BY Lawrence Ferber
February 06 2009 12:00 AM ET
After mining his
youth and family life in the autobiographical
masterworks The Terence Davies Trilogy
(1976-83), Distant Voices, Still Lives (1988),
and The Long Day Closes (1992), out U.K.
filmmaker Terence Davies returned one last time to his
Liverpool roots and memories with Of Time and the
City, which opened at NYC’s Film Forum on
January 21. An elegiac composition of archival
material, newly shot cityscapes, music, and Davies’s
narration, it is both a nostalgic love letter and an
ultimate farewell to a past and place riddled with
pain, warmth, and first struggles with sexuality
(Catholic guilt and emerging/repressed homosexuality are
frequent themes in Davies’s work).
Born in 1945 in
Liverpool, Davies kicked off his career as an actor
during the 1970s, but transitioned to director with his
first short film, 1976’s Children.
Regarded as one of the United Kingdom's most
influential, important filmmakers of the 20th century,
Davies went on to craft 1995’s The Neon
Bible (adapted from John Kennedy Toole’s book)

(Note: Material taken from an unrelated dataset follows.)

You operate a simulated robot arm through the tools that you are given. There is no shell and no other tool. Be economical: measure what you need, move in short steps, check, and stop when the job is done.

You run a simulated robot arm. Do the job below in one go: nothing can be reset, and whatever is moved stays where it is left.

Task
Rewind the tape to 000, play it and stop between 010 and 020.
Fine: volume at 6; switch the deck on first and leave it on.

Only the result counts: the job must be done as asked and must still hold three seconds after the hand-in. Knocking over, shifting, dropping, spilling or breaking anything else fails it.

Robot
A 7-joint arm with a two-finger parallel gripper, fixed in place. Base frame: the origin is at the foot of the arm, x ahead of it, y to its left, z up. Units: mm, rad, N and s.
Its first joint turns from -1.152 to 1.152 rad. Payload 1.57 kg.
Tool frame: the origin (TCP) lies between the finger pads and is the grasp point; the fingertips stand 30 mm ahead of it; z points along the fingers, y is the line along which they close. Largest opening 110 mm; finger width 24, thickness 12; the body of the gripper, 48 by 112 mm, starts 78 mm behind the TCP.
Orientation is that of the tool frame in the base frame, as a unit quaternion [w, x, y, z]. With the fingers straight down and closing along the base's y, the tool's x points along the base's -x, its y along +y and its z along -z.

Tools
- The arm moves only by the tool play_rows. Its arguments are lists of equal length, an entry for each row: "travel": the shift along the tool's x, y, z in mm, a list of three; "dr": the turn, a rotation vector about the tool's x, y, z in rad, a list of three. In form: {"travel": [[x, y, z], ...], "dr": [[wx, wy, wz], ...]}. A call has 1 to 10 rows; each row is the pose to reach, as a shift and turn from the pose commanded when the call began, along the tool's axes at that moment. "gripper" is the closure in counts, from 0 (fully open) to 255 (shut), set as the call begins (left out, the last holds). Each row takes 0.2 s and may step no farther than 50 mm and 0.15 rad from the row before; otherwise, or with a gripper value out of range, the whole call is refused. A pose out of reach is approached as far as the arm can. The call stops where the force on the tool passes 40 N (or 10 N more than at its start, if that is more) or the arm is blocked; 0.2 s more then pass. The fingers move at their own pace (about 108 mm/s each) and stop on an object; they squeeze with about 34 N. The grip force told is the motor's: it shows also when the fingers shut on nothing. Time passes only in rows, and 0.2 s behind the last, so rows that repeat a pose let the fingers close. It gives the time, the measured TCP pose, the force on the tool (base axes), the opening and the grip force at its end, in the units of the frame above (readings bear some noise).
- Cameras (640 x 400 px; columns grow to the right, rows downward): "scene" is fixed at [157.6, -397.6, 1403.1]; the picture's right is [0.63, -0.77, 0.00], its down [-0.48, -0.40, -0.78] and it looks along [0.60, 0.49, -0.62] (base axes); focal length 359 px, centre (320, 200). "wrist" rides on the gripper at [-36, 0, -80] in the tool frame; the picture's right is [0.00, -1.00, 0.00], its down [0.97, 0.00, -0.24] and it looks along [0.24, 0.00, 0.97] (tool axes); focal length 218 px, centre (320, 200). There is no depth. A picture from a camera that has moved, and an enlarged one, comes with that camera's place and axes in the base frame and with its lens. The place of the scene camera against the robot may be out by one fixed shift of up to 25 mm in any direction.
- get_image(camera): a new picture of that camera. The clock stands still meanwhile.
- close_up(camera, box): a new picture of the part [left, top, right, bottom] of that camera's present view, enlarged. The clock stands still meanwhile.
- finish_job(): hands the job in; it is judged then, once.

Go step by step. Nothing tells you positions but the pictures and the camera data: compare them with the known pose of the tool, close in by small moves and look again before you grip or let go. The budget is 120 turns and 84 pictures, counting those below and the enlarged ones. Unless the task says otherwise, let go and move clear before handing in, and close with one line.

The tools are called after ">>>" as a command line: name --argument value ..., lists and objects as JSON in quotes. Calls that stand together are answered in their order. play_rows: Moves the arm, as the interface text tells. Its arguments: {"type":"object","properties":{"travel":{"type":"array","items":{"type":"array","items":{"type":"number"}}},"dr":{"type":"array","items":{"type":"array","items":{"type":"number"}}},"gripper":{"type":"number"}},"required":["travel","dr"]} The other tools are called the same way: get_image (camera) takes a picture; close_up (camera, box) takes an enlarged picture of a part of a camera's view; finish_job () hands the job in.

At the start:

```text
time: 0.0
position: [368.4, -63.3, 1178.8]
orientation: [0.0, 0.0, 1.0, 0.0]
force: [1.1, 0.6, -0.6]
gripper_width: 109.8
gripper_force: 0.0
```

and 2000’s acclaimed The House of Mirth,
adapted from Edith Wharton’s novel and starring
a boldface Hollywood cast (including Gillian Anderson
and Laura Linney). Currently awaiting a green light on a
21st-century romantic comedy set in London and Paris, Davies
discussed his final cinematic foray into his past, the
late Derek Jarman, the current state of U.K. film,
and, having been terminally single his entire life,
whether he might finally find romantic and sexual happiness
through the Internet.
Advocate.com:How would you set up Of Time and the City
for someone unfamiliar with Liverpool and its history?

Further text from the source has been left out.